This made me laugh more than it should’ve 😭
ever thought about centaurs and how the bottom half would start walking immediately after birth but the top part would be baby like and flop around for a while.
Hospice was my favorite spice girl,
into all kinds of freaky things and took good care of my grandma
Asked my allergist to test for kid allergies and she said I can’t be allergic to my kids so that sucked.
i get it boeing, i’m also prone to breaking down in public and making it everyone else’s problem
My five stages of waking up:
1)Denial
2)Denial
3)Denial
4)Denial
5)Extreme hostility
Aquarium managers: This is now a completely smoke-free facility.
Puffer fish: Dammit.
“I know you! You were one of the bad guys in Titanic!” I yelled at the ocean, who ignored me like most celebrities.
Parents: back in the day, we didn’t go to therapy
Me: it shows
[in Walmart]
“Excuse me, do you have towels?”
“Oh, I don’t work here.”
[leans in close]
“I don’t give a shit where you work.”
In the seconds before I die, I hope I’m allowed to correct someone’s grammar.
“How many witches does it take to change a lightbulb?”
“Depends. Into what?”
“Two messages, Sir. First, your tea has run out”
“Correct English is ‘you’ve run out of tea’. What else?”
“You’ve walked out of wife”
[Outside ER]
Cop: “Sir, can you describe the vehicle that struck you?”
Me: “Absolutely. It was some kind of horseless carriage. A roaring metallic dragon with wheels instead of legs, with bright skin shimmering in the sunlight, passing foul vapors out its rear.”
Ah yes keep complaining the guy at 7/11 doesn’t speak English well enough, like you aren’t the moron who needs help in a convenience store
My 12 year old can explain the difference between a sociopath and a psychopath.
I think about that a lot when I’m trying to get to sleep.
Untitled Goose Monstress
Lol jk of course her name is Megoosa
(Indian wedding)
White friend: OMG that’s so spicy!Me: First of all, it’s a glass of water.
Give a man a fish and he’ll see if there are microwave instructions on the side.

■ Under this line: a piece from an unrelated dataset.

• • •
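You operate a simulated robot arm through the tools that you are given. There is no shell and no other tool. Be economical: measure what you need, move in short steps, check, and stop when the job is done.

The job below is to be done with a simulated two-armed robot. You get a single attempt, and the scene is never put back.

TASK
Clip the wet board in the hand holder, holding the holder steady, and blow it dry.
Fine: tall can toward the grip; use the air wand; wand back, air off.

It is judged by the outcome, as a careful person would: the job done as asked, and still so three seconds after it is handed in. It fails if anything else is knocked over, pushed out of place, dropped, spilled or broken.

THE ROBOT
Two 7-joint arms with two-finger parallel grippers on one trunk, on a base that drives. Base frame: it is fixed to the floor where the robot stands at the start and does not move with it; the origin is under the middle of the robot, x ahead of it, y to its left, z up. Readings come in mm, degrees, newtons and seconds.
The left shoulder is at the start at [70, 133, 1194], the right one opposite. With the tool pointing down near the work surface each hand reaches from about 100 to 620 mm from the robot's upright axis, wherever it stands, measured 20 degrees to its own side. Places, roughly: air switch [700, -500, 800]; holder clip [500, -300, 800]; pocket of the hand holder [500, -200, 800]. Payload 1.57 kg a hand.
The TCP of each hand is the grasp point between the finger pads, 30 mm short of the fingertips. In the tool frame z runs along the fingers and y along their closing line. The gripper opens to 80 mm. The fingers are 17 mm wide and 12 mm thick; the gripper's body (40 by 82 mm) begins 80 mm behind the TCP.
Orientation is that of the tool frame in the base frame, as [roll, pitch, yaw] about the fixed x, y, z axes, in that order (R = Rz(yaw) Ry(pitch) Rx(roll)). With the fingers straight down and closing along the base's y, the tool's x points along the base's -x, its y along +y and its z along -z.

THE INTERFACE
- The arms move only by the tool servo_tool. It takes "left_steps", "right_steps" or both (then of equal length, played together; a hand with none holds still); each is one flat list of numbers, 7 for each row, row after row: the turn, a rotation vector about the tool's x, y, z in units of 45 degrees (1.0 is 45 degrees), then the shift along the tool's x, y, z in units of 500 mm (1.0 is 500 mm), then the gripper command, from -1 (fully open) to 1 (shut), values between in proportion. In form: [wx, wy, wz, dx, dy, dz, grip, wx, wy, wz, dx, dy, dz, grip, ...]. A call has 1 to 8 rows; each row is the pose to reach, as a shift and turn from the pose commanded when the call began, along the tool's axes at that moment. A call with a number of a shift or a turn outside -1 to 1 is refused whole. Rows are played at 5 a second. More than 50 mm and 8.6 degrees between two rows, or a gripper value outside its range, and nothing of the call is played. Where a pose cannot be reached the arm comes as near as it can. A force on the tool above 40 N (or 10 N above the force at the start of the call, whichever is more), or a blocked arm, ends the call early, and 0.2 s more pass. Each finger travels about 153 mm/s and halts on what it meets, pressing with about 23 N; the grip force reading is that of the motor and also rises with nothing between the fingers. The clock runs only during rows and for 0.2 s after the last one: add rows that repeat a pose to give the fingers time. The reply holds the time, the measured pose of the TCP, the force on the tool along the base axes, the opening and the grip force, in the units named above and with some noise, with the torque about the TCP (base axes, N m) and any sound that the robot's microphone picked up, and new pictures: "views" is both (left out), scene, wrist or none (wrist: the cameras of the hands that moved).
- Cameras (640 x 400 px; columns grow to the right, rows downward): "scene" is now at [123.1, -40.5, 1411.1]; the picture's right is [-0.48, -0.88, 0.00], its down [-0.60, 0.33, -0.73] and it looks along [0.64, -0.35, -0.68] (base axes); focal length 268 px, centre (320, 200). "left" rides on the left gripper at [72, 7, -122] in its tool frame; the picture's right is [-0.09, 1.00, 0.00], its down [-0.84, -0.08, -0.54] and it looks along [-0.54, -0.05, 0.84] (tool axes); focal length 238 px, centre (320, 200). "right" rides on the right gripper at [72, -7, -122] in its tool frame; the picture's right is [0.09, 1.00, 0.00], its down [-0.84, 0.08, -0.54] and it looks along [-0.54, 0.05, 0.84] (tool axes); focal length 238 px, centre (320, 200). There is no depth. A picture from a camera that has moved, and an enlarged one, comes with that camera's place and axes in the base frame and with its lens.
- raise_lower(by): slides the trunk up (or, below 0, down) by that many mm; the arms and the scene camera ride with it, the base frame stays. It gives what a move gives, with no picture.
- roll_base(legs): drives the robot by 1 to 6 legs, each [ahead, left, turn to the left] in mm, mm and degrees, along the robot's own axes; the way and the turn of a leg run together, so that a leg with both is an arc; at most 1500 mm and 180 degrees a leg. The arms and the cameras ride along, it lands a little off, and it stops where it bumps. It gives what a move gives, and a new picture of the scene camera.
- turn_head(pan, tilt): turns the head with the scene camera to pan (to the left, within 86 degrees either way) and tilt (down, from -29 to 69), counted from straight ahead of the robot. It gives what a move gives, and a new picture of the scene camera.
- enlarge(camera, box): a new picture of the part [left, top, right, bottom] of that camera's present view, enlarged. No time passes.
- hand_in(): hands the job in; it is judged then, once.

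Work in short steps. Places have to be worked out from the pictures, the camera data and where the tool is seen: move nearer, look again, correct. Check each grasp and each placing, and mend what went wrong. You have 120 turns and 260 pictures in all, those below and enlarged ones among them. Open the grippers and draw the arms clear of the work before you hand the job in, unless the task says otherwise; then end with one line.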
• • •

“Trust your gut” ok first of all my gut wants pizza 24 hours a day
beat teen pregnancy and with the current dating market it looks like i might beat adult pregnancy too
Virgo: Today fortunes will be reversed! You will abduct an alien and none of its friends will believe you.
i just saw a black girl rt one of those teenage girl accounts saying “i honestly wish I was a teen in the 50’s”………. no u don’t
MEDICAL EXAMINER: According to the autopsy, the victim did not actually know karate
MY GHOST: noooooooo
“I bet you’re sexy & not creepy at all. Send me a selfie.”
*sends 5 second video of myself staring and smiling*
Hot woman *points at my empty glass* hey, want another?
Me: Why would I want another empty glass?
[later]
Me *stops brushing teeth* hang on
[Snake family queueing to get on the train]
[They spot Samuel L Jackson already on board]
SNAKE DAD: Not this shit again.
I refuse to stay at a Holiday Inn until they publicly specify what holiday they are referring to.
I saw a spider crawl under my kid’s bed and was too tired to go after it, but that’s okay, no living creature can survive that environment.